*Task requirements*.
Gather the lines that hold the string "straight".

*Data provided*.
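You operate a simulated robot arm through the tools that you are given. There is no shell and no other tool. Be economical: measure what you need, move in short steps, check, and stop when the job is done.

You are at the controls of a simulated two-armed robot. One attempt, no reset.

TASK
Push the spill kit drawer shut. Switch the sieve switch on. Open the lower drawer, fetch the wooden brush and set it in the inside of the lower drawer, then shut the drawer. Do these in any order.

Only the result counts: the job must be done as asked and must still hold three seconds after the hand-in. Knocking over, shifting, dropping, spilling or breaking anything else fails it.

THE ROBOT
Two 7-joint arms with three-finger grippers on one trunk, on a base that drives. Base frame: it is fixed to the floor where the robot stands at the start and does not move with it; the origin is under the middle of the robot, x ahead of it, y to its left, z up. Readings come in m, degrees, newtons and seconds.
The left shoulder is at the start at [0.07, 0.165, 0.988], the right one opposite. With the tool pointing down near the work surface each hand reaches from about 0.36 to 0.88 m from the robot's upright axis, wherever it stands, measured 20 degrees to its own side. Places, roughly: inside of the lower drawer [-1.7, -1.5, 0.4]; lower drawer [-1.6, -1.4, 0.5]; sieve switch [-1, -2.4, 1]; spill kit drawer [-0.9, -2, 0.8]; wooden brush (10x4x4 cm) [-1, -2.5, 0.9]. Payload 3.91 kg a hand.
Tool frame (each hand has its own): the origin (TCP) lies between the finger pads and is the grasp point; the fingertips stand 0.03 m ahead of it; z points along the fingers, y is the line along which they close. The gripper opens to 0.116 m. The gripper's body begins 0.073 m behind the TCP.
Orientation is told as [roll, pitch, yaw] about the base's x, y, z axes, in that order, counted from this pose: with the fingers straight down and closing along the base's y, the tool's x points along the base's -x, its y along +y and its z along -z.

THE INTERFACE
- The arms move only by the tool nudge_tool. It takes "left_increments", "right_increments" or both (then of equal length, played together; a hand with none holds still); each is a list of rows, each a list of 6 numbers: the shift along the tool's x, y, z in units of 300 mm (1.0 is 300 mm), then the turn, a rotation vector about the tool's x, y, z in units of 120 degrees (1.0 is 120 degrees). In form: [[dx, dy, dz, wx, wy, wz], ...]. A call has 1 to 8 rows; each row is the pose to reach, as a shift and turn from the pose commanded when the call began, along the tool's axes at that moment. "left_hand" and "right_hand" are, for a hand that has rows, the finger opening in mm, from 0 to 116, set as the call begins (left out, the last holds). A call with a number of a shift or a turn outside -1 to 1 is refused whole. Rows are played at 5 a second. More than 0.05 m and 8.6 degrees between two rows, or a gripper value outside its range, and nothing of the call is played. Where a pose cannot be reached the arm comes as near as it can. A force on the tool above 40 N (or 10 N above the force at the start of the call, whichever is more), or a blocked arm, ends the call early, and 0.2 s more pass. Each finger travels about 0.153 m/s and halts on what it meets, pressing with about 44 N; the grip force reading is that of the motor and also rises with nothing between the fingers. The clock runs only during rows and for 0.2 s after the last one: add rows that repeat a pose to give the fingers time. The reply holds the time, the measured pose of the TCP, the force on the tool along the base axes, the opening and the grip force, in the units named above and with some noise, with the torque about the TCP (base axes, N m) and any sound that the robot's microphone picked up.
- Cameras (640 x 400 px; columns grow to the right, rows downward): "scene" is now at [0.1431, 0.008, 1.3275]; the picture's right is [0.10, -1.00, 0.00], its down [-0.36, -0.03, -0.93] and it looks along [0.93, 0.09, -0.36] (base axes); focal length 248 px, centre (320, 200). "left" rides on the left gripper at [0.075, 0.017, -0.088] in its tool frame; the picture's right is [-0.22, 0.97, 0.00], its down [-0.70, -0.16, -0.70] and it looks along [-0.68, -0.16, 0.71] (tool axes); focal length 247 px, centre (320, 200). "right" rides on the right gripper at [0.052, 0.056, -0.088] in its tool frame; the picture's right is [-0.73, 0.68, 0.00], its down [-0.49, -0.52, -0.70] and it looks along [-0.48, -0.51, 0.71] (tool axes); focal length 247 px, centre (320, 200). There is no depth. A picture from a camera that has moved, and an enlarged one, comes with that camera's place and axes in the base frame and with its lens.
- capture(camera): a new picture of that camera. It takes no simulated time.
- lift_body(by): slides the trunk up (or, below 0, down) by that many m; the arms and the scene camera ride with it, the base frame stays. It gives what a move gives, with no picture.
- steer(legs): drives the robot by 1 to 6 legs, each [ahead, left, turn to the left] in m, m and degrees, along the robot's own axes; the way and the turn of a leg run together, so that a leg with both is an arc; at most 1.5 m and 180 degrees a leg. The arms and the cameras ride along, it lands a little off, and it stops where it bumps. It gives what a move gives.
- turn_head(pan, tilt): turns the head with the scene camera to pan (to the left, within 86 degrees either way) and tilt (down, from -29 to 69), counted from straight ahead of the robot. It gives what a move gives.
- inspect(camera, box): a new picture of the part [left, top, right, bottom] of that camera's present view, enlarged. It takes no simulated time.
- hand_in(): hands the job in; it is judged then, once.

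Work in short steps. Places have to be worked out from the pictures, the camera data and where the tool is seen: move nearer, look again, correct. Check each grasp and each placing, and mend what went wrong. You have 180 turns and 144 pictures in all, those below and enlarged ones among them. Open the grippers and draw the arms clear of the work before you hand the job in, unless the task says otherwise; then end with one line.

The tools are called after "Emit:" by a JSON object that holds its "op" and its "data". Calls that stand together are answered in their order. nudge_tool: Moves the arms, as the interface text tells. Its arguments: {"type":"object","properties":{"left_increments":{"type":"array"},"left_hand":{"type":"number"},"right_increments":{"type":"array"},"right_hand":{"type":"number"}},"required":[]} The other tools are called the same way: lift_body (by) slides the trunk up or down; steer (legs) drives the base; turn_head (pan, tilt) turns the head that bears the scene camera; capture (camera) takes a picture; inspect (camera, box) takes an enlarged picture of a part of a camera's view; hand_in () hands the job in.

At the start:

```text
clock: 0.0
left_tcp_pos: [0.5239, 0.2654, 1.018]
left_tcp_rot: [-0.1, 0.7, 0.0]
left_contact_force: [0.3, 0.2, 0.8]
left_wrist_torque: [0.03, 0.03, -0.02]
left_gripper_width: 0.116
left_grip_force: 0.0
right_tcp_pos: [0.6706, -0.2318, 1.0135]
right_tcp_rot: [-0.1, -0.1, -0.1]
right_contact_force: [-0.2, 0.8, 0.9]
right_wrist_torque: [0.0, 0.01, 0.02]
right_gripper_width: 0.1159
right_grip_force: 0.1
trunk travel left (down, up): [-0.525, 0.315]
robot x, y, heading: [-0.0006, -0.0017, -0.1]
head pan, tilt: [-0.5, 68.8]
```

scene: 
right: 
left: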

*Correct output*.
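Orientation is told as [roll, pitch, yaw] about the base's x, y, z axes, in that order, counted from this pose: with the fingers straight down and closing along the base's y, the tool's x points along the base's -x, its y along +y and its z along -z.
- turn_head(pan, tilt): turns the head with the scene camera to pan (to the left, within 86 degrees either way) and tilt (down, from -29 to 69), counted from straight ahead of the robot. It gives what a move gives.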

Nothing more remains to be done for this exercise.